**** Quoted passage

Les mystères de l’île de Pâques

Publié le 25 mai 2019

L’île peut dorénavant accueillir des avions gros porteurs et donc, des touristes. Mais en trop grand nombre. – © Cécile Wyler

A mi-chemin entre Tahiti et le continent sud-américain, au milieu du Pacifique et donc loin de tout, se trouve un rocher de 163 km2 (quatre fois la ville de Lausanne), qui a beaucoup fait parler de lui: c’est Rapa Nui, l’île de Pâques, où vivent – souvent à grand peine – les descendants des navigateurs venus des Marquises il y a dix siècles.

Aéroport de Mataveri.Nous ne sommes qu’une vingtaine de passagers à débarquer du vol qui, en 12 heures, relie Tahiti à Santiago (8000 km), avec escale à mi-parcours, sur l’île de Pâques. La piste, d’une longueur inhabituelle, a été prolongée par les Etats-Unis afin de permettre un atterrissage d’urgence des navettes spatiales. Grâce à quoi l’île peut dorénavant accueillir des avions gros porteurs et donc, des touristes. Mais en trop grand nombre. Nous y reviendrons

Rapa Nui, côté pile

Delphine, 45 ans, docteur en anthropologie d’origine belge, vit à Hanga Roa où sa fille de 13 ans est scolarisée. «Keva, mon mari, son père, est décédé en 2013, à l’âge de 44 ans. C’était sans aucun doute le représentant le plus connu de la culture musicale rapanui, qu’il a fait connaître lors de nombreuses tournées en Europe et aux Etats-Unis. Il nous manque beaucoup», me dit-elle, les larmes aux yeux.

Delphine, sa fille, son chien. © Cécile Wyler

Delphine tient une sympathique petite pension, à deux pas de la rue principale et, évidemment, connait à peu près tout le monde dans le village. C’est donc avec un de ses copains guide que nous partons faire le tour de l’île.

Cap sur ces «moa’is», gigantesques statues de pierre que l’on trouve disséminées sur Rapa Nui, certaines debout, certaines à terre et dont tout le monde (ou presque) a entendu parler. Ce que l’on sait est que la carrière où l’on fabriquait ces statues, au pied du volcan Rano Raraku, a été désertée au XVIIe siècle. On y trouve encore une centaine de moa’is à divers stades de finition, comme si un événement majeur avait amené les tailleurs de pierre à tout laisser tomber du jour au lendemain. Mais quel évènement? Mystère.

********

» **Directives**
a) Your answer is an exact quotation from the quoted passage: it starts at "Delphine, sa fille, son" and ends at "quel évènement? Mystère.".
b) Resume the quoted passage where it left off.

**** Recorded data

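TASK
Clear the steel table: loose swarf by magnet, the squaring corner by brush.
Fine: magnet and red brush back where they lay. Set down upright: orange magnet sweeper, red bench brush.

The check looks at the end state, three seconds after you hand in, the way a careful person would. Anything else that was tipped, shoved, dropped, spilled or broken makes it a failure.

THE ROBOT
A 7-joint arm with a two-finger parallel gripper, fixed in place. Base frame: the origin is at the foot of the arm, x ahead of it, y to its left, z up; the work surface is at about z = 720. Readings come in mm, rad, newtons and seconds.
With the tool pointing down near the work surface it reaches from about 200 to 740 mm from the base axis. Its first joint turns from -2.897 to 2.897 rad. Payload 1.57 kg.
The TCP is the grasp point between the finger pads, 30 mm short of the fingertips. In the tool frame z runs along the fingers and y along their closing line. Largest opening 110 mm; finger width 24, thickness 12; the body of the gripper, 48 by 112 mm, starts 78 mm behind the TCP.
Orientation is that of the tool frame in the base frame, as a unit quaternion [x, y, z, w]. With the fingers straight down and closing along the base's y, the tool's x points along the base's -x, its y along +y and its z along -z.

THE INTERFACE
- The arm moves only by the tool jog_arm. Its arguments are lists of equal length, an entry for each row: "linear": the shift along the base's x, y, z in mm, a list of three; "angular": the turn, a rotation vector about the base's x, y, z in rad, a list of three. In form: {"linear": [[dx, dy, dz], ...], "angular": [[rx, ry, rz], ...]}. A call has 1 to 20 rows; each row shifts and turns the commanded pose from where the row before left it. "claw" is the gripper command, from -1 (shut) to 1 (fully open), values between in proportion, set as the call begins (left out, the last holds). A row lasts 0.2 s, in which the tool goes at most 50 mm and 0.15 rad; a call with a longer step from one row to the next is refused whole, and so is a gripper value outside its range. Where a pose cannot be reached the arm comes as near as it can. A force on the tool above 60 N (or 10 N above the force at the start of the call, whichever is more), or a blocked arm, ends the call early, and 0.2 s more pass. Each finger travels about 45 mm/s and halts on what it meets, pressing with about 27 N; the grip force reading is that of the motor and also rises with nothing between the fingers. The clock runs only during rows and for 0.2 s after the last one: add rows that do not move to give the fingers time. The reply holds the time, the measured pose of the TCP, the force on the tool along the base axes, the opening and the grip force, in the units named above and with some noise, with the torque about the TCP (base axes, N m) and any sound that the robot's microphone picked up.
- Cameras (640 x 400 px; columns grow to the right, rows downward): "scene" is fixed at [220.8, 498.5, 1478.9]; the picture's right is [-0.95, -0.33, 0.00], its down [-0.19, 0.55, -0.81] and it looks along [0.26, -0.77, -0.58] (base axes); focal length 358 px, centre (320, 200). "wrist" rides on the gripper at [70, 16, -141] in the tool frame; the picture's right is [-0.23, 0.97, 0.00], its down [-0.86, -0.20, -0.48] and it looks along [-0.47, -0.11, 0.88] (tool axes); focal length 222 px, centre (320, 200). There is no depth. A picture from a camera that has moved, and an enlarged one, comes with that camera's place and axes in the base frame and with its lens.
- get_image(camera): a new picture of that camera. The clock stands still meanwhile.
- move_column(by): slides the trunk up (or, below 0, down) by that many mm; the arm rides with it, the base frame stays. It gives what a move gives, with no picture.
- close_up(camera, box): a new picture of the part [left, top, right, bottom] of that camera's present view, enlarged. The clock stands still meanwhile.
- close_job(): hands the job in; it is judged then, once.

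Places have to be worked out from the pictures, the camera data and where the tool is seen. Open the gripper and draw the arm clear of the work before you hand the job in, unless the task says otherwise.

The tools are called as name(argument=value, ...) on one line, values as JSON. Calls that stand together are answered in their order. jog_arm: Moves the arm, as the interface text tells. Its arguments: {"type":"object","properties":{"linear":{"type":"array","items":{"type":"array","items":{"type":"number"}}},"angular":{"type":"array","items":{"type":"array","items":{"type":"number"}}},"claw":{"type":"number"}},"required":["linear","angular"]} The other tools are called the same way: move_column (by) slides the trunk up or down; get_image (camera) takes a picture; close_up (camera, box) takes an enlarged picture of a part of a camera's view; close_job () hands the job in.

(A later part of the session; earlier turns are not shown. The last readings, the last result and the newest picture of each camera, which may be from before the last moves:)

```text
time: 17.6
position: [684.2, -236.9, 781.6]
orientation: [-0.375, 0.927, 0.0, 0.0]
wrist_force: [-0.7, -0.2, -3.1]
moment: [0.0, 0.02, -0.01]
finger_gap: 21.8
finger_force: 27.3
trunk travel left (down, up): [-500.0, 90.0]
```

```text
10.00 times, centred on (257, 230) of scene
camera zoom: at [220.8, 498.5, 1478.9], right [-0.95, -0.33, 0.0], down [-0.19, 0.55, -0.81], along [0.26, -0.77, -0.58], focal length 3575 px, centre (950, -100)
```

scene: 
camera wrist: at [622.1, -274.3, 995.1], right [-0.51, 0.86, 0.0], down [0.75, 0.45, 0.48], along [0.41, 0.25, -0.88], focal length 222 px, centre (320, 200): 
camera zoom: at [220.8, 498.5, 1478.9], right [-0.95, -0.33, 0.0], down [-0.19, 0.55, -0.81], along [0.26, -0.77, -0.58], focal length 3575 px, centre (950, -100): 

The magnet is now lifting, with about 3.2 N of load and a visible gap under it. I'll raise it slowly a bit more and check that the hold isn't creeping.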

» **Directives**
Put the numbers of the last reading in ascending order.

********

» **Answers to the exercises**
a)
Delphine, sa fille, son chien. © Cécile Wyler

Delphine tient une sympathique petite pension, à deux pas de la rue principale et, évidemment, connait à peu près tout le monde dans le village. C’est donc avec un de ses copains guide que nous partons faire le tour de l’île.

Cap sur ces «moa’is», gigantesques statues de pierre que l’on trouve disséminées sur Rapa Nui, certaines debout, certaines à terre et dont tout le monde (ou presque) a entendu parler. Ce que l’on sait est que la carrière où l’on fabriquait ces statues, au pied du volcan Rano Raraku, a été désertée au XVIIe siècle. On y trouve encore une centaine de moa’is à divers stades de finition, comme si un événement majeur avait amené les tailleurs de pierre à tout laisser tomber du jour au lendemain. Mais quel évènement? Mystère.

b)
Ce que l’on ignore également, malgré les centaines d’articles et de livres écrits à ce sujet, c’est comment ces statues, dont certaines pèsent des dizaines de tonnes, ont été transportées, certaines vers la mer, d’autres vers les montagnes. Les théories abondent et certaines atteignent un niveau élevé de probabilité. N’empêche, les plus fofolles d’entre elles sont toujours évoquées, l’une affirment que ces moa’is ont été transportés par le «mana», la force spirituelle et le pouvoir surnaturel des chefs tribaux, l’autre, que ce sont des extraterrestres qui les ont baladées.

La carrière de Moa’is. © Cécile Wyler

Pour les Rapanuis, ces moa’i aringa ora (leur nom complet, en rapanui, signifie «visage vivant des ancêtres»), avaient la capacité d’étendre leur «mana» sur la tribu, afin de la protéger. Ce qui explique pourquoi tous regardent vers l’intérieur de l’île et non vers la mer.

Sans ces statues, je doute que quiconque irait faire du tourisme à l’ile de Pâques, qui, à vrai dire, n’a guère de quoi attirer les visiteurs. Certes, on peut faire de très belles randonnées, surtout sur la côte nord-ouest, le long de laquelle il n’y a pas de route, mais pas besoin d’aller aussi loin pour faire de belles balades.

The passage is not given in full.